Topic
Home / Berita / Opini / Bukan Plural, Tapi Universal

Bukan Plural, Tapi Universal

Konten ini adalah kiriman dari pembaca dakwatuna.com. Kirimkan informasi, gagasan, pemikiran, atau pendapat dari Anda dalam bentuk tulisan kepada kami, klik di sini.

 

Ilustrasi. (inet)
Ilustrasi. (inet)

dakwatuna.com – Beberapa waktu yang lalu, Ustadz Hidayat Nur Wahid menyatakan bahwa beliau merasa prihatin dengan keputusan KPU yang tidak meloloskan partai PDS dan berharap partai ini dapat lolos verifikasi, mengingat semua partai Kristiani telah bersatu dengan PDS. Hal ini dimaksudkan agar ada keterwakilan dari umat Kristiani pada pemilu 2014 mendatang.

“Parpol itu sesungguhnya juga mewakili keragaman bangsa Indonesia yang majemuk, sehingga setiap golongan berhak atas keterwakilan mereka di DPR, termasuk umat Kristiani,” jelas Hidayat usai membuka Muskerwil PKS Jawa Tengah di Kajen, Pekalongan, Sabtu (12/01/2013).

Sayangnya, semua ucapan Ust. Hidayat ini di-salah-pikir sebagai bentuk pluralisme. Bahkan di salah satu situs yang berbau Islam, secara terang-terangan memojokkan dan menyatakan, “Mungkin PKS menggunakan momen ini, sebagai bentuk penegasan jati diri PKS, sebagai partai yang sekarang sudah menjadi partai terbuka, dan menganut pandangan yang sangat pluralistik” (www.voa-islam.com, senin 14 Januari).

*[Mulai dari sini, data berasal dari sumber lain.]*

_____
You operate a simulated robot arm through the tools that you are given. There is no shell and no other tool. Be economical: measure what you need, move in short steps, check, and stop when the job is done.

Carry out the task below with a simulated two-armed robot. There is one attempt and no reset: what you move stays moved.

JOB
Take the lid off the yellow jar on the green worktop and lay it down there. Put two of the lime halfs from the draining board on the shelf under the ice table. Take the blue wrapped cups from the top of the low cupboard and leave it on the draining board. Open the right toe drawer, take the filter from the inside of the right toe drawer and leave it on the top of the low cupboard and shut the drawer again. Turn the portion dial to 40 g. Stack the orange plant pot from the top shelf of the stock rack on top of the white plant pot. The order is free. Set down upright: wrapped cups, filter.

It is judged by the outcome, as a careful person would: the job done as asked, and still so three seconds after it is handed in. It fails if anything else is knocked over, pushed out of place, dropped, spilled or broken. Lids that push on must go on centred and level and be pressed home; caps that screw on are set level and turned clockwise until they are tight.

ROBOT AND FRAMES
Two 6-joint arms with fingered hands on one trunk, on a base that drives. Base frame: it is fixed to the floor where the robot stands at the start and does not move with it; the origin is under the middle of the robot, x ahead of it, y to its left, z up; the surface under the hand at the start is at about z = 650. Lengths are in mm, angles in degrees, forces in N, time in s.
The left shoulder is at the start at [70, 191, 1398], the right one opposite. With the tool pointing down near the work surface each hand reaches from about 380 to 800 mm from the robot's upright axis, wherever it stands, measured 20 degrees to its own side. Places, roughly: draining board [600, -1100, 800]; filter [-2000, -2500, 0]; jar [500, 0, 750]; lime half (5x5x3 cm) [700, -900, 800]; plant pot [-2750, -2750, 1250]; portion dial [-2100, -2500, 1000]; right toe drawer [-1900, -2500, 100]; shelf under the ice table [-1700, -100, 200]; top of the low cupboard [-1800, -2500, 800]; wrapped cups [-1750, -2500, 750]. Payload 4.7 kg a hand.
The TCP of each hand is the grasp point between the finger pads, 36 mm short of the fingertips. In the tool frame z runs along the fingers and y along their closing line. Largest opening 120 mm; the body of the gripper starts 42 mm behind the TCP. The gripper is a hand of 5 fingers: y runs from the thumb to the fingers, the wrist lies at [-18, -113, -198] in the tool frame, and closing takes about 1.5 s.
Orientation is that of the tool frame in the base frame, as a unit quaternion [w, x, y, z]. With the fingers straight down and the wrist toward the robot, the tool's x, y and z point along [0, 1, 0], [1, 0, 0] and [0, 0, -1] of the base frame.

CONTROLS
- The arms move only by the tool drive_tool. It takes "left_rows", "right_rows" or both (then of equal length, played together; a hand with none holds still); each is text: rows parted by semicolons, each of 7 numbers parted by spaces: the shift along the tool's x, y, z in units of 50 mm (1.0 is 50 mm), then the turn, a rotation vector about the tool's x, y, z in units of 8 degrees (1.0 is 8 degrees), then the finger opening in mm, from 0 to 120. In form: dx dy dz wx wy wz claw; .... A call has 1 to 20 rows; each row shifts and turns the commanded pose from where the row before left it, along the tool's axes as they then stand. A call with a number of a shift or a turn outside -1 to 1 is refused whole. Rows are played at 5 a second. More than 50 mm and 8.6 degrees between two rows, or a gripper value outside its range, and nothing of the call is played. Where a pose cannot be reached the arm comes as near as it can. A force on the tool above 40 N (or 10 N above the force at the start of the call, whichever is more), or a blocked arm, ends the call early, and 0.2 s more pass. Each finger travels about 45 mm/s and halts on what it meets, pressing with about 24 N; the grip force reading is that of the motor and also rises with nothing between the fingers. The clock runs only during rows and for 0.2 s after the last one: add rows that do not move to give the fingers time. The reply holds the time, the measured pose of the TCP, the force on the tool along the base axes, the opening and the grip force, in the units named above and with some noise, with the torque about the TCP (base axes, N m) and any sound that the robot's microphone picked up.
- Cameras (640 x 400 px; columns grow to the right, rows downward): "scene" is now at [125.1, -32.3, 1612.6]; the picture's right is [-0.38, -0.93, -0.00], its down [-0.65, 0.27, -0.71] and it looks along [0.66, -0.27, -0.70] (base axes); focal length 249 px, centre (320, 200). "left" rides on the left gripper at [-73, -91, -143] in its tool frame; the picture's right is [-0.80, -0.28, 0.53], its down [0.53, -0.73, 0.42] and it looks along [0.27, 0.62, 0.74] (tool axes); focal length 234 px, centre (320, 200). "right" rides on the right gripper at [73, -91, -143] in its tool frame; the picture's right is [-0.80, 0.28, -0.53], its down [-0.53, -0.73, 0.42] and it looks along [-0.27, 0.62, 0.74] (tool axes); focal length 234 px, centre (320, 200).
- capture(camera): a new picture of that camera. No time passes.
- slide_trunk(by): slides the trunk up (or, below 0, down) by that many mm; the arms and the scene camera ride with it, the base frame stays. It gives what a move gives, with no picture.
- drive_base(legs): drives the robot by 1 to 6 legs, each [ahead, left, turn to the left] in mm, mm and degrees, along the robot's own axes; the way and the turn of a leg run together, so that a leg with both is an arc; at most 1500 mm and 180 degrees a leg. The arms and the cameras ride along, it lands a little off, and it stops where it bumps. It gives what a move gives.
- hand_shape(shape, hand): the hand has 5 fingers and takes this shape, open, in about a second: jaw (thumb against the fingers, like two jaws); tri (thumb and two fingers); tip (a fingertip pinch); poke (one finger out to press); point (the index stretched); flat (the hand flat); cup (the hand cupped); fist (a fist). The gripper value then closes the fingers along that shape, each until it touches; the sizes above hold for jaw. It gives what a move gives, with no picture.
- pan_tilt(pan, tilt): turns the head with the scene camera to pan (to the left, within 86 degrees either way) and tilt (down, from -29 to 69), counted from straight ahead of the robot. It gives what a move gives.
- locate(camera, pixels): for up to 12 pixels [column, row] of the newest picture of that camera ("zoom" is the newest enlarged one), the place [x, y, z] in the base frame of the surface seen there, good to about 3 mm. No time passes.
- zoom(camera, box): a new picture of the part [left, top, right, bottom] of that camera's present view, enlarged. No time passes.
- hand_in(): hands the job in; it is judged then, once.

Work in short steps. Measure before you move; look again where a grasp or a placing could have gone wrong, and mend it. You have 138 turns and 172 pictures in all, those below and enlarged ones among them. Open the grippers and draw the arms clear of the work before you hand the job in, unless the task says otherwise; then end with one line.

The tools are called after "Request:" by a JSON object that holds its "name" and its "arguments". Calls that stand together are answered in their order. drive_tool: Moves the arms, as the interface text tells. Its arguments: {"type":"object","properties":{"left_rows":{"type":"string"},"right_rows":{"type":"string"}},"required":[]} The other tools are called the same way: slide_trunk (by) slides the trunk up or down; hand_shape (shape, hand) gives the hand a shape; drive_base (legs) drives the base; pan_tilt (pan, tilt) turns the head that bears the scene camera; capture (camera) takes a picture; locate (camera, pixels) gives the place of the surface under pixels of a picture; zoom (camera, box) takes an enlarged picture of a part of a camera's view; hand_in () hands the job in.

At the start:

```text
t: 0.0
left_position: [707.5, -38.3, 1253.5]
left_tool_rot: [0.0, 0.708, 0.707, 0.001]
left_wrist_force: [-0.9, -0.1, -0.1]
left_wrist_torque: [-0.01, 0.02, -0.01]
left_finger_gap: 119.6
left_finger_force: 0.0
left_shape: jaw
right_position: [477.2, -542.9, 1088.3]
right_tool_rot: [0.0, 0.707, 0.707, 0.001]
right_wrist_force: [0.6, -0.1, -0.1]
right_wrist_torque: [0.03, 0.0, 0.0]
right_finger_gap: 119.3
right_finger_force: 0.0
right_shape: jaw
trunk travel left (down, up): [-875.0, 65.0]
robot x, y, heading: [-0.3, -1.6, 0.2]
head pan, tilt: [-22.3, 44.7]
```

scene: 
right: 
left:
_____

Menurut saya, terlampau sempit cara pandang sang penulis berita ini. Tambahan lagi, berita yang ditulis di situs ini sangat kental dengan bahasa berita yang berasal dari ‘tetangga’ sebelah, www.dakwatuna.com. Nyaris sama, hanya ditambah 3 paragraf di awal kalimat dan 1 paragraf penutup. Bahkan susunan antar kalimatnya pun sama, hingga titik komanya. (Bisa dikatakan plagiat tidak yah?)

Harus dipahami dulu, seperti apakah dan bagaimanakah pluralisme itu. Sebenarnya, telah terjadi kerancuan bahasa pada kata pluralisme ini. Karena, pluralisme sendiri berasal dari bahasa inggris, pluralism. Menurut terjemahan Wikipedia, pluralism ialah “Suatu kerangka interaksi yang mana setiap kelompok menampilkan rasa hormat dan toleran satu sama lain, berinteraksi tanpa konflik atau asimilasi (pembauran / pembiasan).”

Jika ditelaah dari definisi pluralism tersebut, maka nampak jelas bahwa kata pluralisme itu sendiri lebih erat kekerabatannya dengan kata bernama tenggang rasa. Namun, telah terjadi distorsi di sini, sehingga pluralisme itu dimaknai berbeda.

Hingga MUI mengeluarkan fatwa pelarangan bagi pluralisme ini. MUI mendefinisikan pluralisme sebagai “suatu paham yang mengajarkan bahwa semua agama adalah sama dan karenanya kebenaran setiap agama adalah relatif; oleh sebab itu, setiap pemeluk agama tidak boleh mengklaim bahwa hanya agamanya saja yang benar sedangkan agama yang lain salah. Pluralisme juga mengajarkan bahwa semua pemeluk agama akan masuk dan hidup dan berdampingan di surga.”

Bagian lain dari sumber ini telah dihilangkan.